**MATERIAL:**
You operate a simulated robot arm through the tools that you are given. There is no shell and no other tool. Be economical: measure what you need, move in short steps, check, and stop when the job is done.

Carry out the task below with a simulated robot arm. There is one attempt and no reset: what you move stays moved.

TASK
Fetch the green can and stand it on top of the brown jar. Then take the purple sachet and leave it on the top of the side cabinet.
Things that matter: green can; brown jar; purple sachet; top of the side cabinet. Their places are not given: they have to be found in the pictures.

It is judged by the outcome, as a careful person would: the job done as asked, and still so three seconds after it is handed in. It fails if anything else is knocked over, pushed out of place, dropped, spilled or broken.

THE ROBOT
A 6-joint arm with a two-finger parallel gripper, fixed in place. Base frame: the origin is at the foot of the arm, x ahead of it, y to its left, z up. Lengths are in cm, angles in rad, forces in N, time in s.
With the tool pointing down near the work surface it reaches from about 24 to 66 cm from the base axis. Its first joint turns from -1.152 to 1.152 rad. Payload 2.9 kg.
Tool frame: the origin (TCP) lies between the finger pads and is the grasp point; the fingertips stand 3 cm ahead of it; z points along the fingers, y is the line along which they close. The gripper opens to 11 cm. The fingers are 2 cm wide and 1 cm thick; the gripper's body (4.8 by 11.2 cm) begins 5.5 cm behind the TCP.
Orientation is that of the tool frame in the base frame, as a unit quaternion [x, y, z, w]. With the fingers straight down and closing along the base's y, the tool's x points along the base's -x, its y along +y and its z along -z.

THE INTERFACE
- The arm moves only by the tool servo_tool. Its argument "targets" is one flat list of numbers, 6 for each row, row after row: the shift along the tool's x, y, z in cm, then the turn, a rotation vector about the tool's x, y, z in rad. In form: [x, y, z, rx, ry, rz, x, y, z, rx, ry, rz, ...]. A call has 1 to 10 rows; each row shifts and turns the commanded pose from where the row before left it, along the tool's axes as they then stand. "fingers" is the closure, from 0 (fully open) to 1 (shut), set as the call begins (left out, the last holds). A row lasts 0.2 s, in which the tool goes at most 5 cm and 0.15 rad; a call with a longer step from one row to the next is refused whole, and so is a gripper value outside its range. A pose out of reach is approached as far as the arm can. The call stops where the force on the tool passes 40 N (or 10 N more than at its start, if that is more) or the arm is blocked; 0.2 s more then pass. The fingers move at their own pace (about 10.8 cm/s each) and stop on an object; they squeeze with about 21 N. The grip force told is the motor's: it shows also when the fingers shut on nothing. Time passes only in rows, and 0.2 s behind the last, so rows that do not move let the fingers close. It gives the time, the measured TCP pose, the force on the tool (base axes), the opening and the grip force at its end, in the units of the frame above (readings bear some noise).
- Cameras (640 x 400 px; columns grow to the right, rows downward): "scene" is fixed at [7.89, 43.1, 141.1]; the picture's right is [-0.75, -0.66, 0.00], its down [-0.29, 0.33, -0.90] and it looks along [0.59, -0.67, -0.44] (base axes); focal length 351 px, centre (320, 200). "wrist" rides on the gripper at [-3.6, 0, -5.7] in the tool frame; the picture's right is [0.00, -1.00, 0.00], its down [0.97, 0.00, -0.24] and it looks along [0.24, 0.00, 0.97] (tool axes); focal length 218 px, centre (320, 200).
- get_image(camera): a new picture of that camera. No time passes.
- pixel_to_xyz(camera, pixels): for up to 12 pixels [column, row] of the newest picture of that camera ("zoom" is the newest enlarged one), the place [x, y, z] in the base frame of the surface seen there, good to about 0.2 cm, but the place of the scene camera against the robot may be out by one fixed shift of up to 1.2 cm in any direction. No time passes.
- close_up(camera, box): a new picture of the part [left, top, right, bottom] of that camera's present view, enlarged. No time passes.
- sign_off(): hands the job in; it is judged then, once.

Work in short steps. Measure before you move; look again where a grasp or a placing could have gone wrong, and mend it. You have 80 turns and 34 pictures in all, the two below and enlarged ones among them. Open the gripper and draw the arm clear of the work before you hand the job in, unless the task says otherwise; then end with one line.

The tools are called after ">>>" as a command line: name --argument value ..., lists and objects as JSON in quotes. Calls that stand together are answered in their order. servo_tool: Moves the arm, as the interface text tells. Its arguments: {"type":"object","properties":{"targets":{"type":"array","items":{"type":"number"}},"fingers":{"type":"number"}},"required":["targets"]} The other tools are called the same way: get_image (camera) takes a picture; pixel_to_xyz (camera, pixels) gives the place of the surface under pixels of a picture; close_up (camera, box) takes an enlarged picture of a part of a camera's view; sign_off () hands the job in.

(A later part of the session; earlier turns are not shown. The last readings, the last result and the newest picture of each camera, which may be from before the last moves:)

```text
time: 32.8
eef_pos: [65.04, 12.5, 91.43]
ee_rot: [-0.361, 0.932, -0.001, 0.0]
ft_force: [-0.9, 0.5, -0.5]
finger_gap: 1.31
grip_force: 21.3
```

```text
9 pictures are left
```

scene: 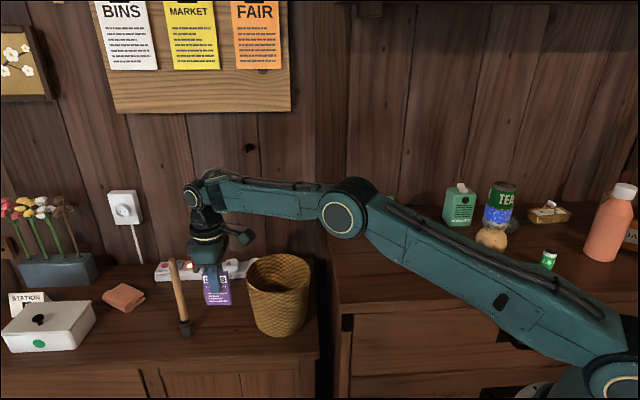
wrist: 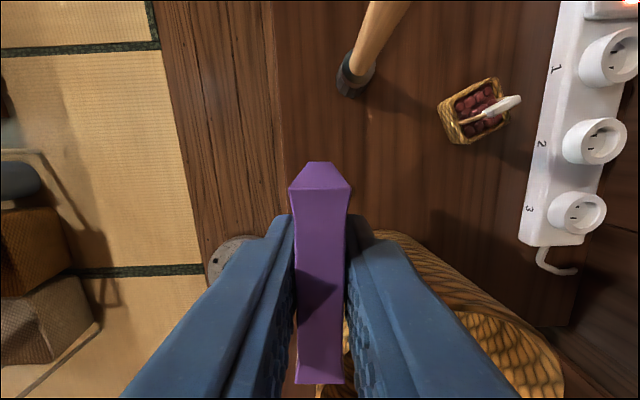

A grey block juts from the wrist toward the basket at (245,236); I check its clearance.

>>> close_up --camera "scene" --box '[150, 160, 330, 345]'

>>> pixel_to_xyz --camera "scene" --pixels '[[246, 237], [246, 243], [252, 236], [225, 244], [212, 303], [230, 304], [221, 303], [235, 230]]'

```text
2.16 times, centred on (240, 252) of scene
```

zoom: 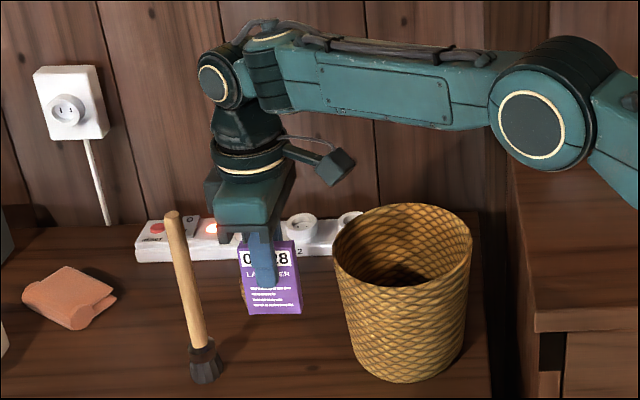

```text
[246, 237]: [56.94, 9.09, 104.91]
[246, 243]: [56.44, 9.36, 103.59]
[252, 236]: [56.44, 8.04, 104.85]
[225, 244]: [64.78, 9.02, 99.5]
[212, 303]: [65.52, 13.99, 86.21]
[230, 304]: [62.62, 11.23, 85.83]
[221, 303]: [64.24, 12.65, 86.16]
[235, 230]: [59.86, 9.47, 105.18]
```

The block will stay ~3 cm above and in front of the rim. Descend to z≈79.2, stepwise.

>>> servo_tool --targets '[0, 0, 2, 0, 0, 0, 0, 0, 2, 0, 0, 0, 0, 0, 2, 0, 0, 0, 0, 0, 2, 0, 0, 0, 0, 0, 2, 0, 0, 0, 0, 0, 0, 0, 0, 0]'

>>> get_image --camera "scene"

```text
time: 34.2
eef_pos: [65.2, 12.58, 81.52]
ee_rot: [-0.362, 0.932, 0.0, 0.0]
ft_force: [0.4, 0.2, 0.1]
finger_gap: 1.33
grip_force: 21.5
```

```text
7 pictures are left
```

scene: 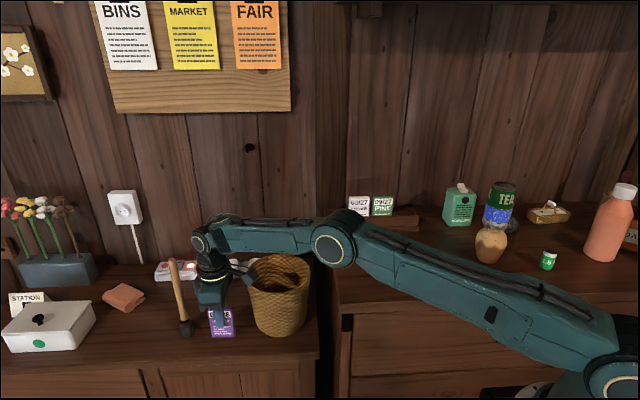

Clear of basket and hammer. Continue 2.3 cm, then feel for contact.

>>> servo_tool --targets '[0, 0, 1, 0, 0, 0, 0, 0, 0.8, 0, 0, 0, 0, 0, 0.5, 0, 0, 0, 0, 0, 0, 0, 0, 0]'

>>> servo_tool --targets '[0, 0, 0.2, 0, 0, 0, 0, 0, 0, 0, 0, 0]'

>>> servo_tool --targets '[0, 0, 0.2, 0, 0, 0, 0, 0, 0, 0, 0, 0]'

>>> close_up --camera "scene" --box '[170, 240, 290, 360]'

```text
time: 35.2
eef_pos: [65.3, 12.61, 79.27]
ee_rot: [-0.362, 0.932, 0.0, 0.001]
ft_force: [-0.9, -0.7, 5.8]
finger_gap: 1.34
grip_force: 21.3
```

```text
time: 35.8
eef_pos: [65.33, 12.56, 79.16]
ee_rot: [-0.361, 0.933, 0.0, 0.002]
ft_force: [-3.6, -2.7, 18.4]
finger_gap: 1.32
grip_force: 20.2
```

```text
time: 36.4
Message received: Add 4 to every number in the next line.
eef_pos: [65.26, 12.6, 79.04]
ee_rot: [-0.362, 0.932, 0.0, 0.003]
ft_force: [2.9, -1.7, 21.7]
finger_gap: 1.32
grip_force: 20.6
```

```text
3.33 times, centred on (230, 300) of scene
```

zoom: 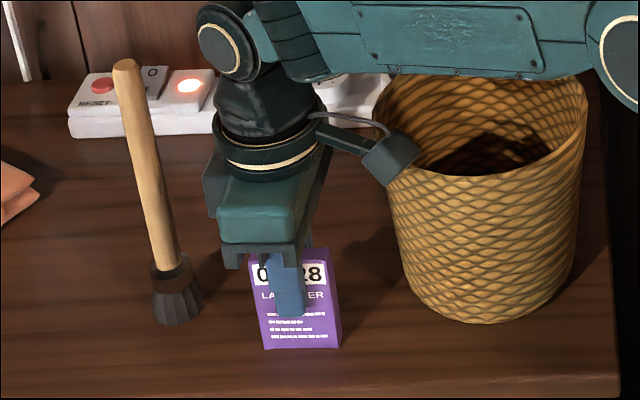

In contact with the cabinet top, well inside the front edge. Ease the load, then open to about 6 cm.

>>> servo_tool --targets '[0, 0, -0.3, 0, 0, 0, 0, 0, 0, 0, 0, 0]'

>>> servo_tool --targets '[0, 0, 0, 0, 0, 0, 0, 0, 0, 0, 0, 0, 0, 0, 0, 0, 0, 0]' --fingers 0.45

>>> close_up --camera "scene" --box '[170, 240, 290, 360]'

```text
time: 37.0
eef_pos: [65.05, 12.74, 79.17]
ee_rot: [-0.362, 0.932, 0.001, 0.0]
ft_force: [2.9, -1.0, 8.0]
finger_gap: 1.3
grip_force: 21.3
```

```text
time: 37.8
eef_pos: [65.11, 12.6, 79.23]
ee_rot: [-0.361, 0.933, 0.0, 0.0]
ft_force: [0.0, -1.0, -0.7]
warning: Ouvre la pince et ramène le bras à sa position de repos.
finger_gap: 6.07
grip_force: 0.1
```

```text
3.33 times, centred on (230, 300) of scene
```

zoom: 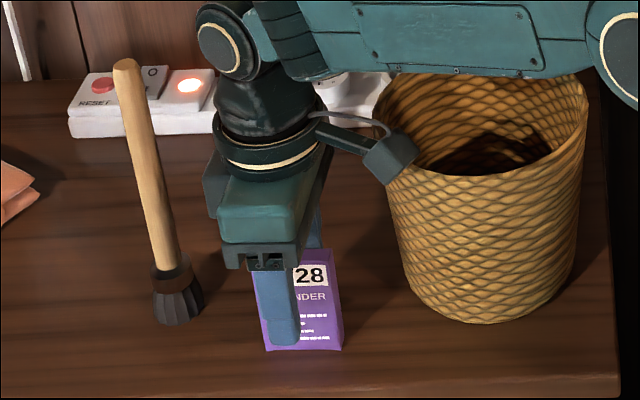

**SET TASK:** Print only the lines from the top of the data above down to the line holding "Things that matter: green", inclusive. The answer is a numbered list with one line in each place and no blank lines.

**ANSWER TO THE TASK:**
1. You operate a simulated robot arm through the tools that you are given. There is no shell and no other tool. Be economical: measure what you need, move in short steps, check, and stop when the job is done.
2. Carry out the task below with a simulated robot arm. There is one attempt and no reset: what you move stays moved.
3. TASK
4. Fetch the green can and stand it on top of the brown jar. Then take the purple sachet and leave it on the top of the side cabinet.
5. Things that matter: green can; brown jar; purple sachet; top of the side cabinet. Their places are not given: they have to be found in the pictures.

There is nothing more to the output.